En otras palabras, la UE se adentra en terreno desconocido: nunca hasta la fecha una asociación de Estados soberanos había asumido, compartiéndolas, competencias que caracterizaban el núcleo duro de la soberanía estatal. La gran cuestión estriba en si es posible seguir profundizando en la integración europea sin desarrollar una identidad europea generadora de una solidaridad continental que continúe movilizando e interpelando, también afectivamente, al ciudadano europeo en apoyo de un proyecto cada vez más ambicioso.

Conocemos los precedentes: los diferentes procesos de construcción nacional que tuvieron lugar en los dos últimos siglos —en Europa Occidental, incluso antes— fueron indisociables de la creación y desarrollo de las respectivas identidades nacionales. Estas consistieron en un precipitado intangible que unía con fuerza indestructible y sin intermediarios al individuo con su nación de pertenencia, creando así un espacio compartido de solidaridad entre los connacionales.

La dificultad a la hora de desarrollar la identidad europea es doble: en primer lugar, porque las identidades primeras siempre van a seguir siendo, salvo excepciones, las nacionales, y se cometería un grave error si se pretendiera suplantarlas. Como mucho, el objetivo sería más bien complementarlas. En segundo lugar, porque la tentación es imitar lo conocido; en otras palabras, inspirarse en el proceso de construcción nacional de los Estados y algunas regiones que integran la UE. A lo sumo, esa imitación podría ser parcial, adaptándola a unas peculiaridades y un tiempo muy distintos.

El proceso de identidad

La identidad europea nunca podrá tener la intensidad de las identidades nacionales porque estas fueron, de manera consciente o inconsciente, un trasunto de las religiosas. En las naciones más antiguas, hubo una interpretación traslaticia, que atribuyó a las naciones germinales la condición de pueblo elegido que se predicaba en el Antiguo Testamento del pueblo judío, fenómeno que se detectó por primera vez en la Inglaterra y Francia embrionarias durante el curso de la guerra de los Cien Años. A las naciones protestantes surgidas de la Reforma les fue incluso más natural la identificación con el pueblo elegido veterotestamentario. En los procesos nacionalistas del siglo XIX, cuando el proceso de secularización estaba muy avanzado en el continente, el romanticismo, mediante su apelación a un espíritu inmemorial, que iluminaba a los nuevos ciudadanos como lo hiciera la gracia del Espíritu Santo durante la vigencia social de la cristiandad, hizo las veces de ersatz religioso, panteísta si se quiere.

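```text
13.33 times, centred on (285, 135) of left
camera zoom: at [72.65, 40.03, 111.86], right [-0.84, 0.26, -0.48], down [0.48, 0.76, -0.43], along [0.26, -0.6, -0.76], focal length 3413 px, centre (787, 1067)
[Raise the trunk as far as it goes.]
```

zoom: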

En Europa Central y Oriental, la inspiración de los nacionalismos decimonónicos siguió siendo inconfundiblemente cristiana, ya porque las Iglesias ortodoxas que se fueron desgajando del Patriarcado ecuménico sirvieron de estímulo y repositorio a la llama nacional, ya porque la Iglesia católica asumió en determinados países, como Polonia o Croacia, un marcado aroma nacional. Todavía hoy podemos ver cómo, en el caso de la guerra entre Rusia y Ucrania, las respectivas iglesias nacionales contribuyen a definir el perfil y contenido de las respectivas naciones e, incluso, como ocurre en el caso del patriarca ruso Cirilo, legitimando la misma violencia.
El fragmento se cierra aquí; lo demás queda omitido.